__Provided material__
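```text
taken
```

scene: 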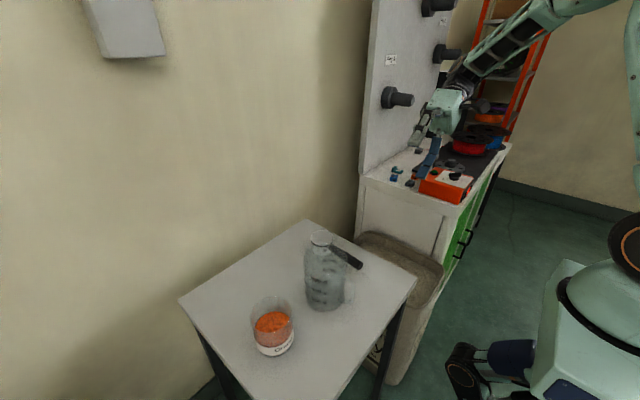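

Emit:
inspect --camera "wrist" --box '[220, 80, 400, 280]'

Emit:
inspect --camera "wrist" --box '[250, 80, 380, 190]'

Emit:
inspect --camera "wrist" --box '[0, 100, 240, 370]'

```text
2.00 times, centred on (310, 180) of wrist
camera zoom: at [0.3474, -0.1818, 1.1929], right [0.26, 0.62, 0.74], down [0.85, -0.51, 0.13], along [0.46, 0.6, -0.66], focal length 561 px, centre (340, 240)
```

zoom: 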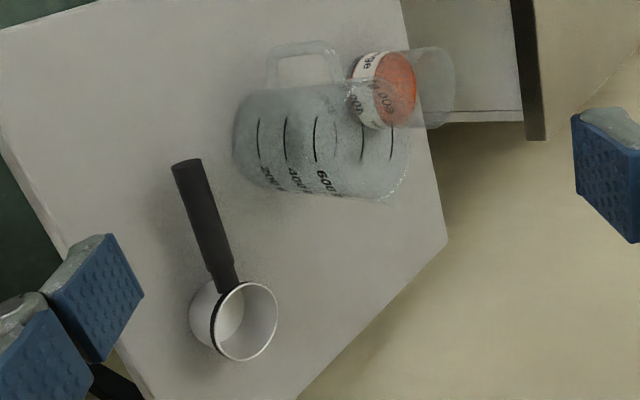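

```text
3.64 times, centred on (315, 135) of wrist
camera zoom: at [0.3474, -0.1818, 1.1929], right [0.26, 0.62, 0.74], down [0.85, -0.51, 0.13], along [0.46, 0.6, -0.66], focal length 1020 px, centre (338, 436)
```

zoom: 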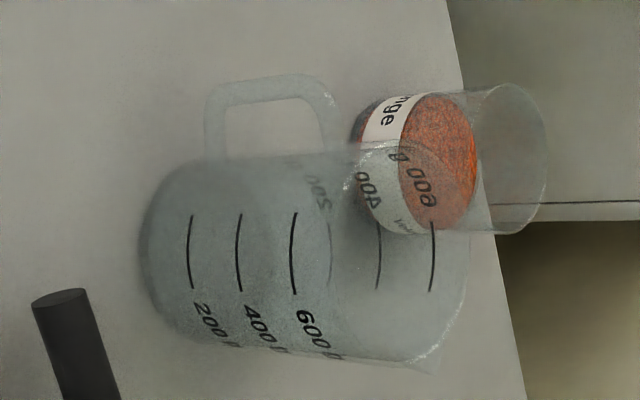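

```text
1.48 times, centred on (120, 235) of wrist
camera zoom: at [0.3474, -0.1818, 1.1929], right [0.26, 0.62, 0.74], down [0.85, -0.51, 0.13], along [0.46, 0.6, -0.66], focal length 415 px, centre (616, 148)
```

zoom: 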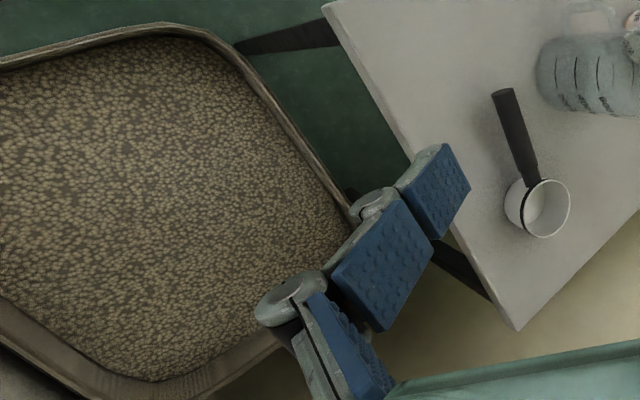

__Source extract__

The notes are senior unsecured obligations of us.

 

Maturity Date

 

Unless earlier converted or redeemed, the notes mature 14 months from the Closing, subject to the right of the investors to extend the date (i) if an event of default under the notes has occurred and is continuing or any event shall have occurred and be continuing that with the passage of time and the failure to cure would result in an event of default under the Notes and (ii) for a period of 20 business days after the consummation of a fundamental transaction if certain events occur.

 

Interest

 

The notes bear interest at the rate of 9% per annum and are compounded monthly, on the first calendar day of each calendar month. The interest rate will increase to 18% per annum upon the occurrence and continuance of an event of default (as described below). Interest on the notes is payable in arrears on each installment date (as defined below). If a holder elects to convert or redeem all or any portion of a note prior to the maturity date, all accrued and unpaid interest on the amount being converted or redeemed will also be payable. If we elect to redeem all or any portion of a note prior to the maturity date, all accrued and unpaid interest on the amount being redeemed will also be payable. The amount of interest due at any time is the amount of any interest that, but for any conversion, installment conversion, acceleration or redemption hereunder on such given date, would have accrued with respect to the conversion amount or installment amount being converted or redeemed under the note at the interest rate for the period from such given date through the maturity date of the note.

 

Conversion

 

All amounts due under the notes are convertible at any time, in whole or in part, at the option of the holders into shares of our common stock at a fixed conversion price, which is subject to adjustment as described below. The notes are initially convertible into shares of our common stock at the initial price of $1.23 per share. This conversion price is subject to adjustment for stock splits, combinations or similar events and “full ratchet” antidilution provisions.

 

Payment of Principal and Interest

 

We have agreed to make amortization payments with respect to the principal amount of each note in shares of our common stock, subject to the satisfaction of certain equity conditions, or at our option, in cash on each of the following installment dates:

  

  · the twenty-first trading day after the earlier of (x) the initial effective date of a registration statement filed in connection with this offering or (y) January 20, 2016; the first trading day of the calendar month immediately following the initial installment date (or if such date is less than twenty trading days after the initial installment date, the second calendar month immediately following the initial installment date to the extent); and then each month through and including the Maturity Date, each in an amount equal to 1/12 of the principal amount of each note.

 

 6 

 

 

Acceleration and Deferral of Amortization Amounts

  

During each period after an installment date and prior to the immediately subsequent installment date, a holder may elect to accelerate the amortization of the note at the applicable amortization conversion price for such prior installment date with respect to any given installment period, the holder may not elect to effect any acceleration during such installment period if either (x) in the aggregate, all the accelerations in such installment period exceeds the sum of two (2) other installment amounts, or (y) accelerations have been consummated in four (4) prior installment periods.  

 

The holder of a note may, at the holder’s election by giving notice to us, defer the payment of the installment amount due on any installment dates, in whole or in part, to another installment date, in which case the amount deferred will become part of such subsequent installment date and will continue to accrue interest.

 

Events of Default

 

The notes contain standard and customary events of default including but not limited: (i) failure to register our common stock within certain time periods; (ii) failure to make payments when due under the Notes; and (iii) bankruptcy or insolvency of us.

__Goal__
Pull out the sentences of the source extract that run from "We have agreed" through "of each note." and give them unchanged.

__Solution to the exercise__
We have agreed to make amortization payments with respect to the principal amount of each note in shares of our common stock, subject to the satisfaction of certain equity conditions, or at our option, in cash on each of the following installment dates:

  

  · the twenty-first trading day after the earlier of (x) the initial effective date of a registration statement filed in connection with this offering or (y) January 20, 2016; the first trading day of the calendar month immediately following the initial installment date (or if such date is less than twenty trading days after the initial installment date, the second calendar month immediately following the initial installment date to the extent); and then each month through and including the Maturity Date, each in an amount equal to 1/12 of the principal amount of each note.